### INSTRUCTIONS FOR THE TASK
All of the data needs to be repeated exactly.

### STORED DATA
·····
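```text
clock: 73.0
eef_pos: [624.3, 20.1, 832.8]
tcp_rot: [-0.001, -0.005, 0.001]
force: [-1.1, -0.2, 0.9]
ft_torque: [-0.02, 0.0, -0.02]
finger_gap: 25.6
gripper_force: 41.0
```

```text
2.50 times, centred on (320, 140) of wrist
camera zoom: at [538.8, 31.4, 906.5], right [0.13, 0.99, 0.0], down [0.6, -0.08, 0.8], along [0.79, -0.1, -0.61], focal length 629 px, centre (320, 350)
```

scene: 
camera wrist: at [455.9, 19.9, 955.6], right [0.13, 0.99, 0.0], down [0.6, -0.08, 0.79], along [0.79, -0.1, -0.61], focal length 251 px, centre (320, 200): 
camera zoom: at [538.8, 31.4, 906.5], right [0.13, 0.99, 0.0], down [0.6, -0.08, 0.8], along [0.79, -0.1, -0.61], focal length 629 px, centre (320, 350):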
·····
### ANSWER FOR THIS EXERCISE
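```text
clock: 73.0
eef_pos: [624.3, 20.1, 832.8]
tcp_rot: [-0.001, -0.005, 0.001]
force: [-1.1, -0.2, 0.9]
ft_torque: [-0.02, 0.0, -0.02]
finger_gap: 25.6
gripper_force: 41.0
```

```text
2.50 times, centred on (320, 140) of wrist
camera zoom: at [538.8, 31.4, 906.5], right [0.13, 0.99, 0.0], down [0.6, -0.08, 0.8], along [0.79, -0.1, -0.61], focal length 629 px, centre (320, 350)
```

scene: 
camera wrist: at [455.9, 19.9, 955.6], right [0.13, 0.99, 0.0], down [0.6, -0.08, 0.79], along [0.79, -0.1, -0.61], focal length 251 px, centre (320, 200): 
camera zoom: at [538.8, 31.4, 906.5], right [0.13, 0.99, 0.0], down [0.6, -0.08, 0.8], along [0.79, -0.1, -0.61], focal length 629 px, centre (320, 350):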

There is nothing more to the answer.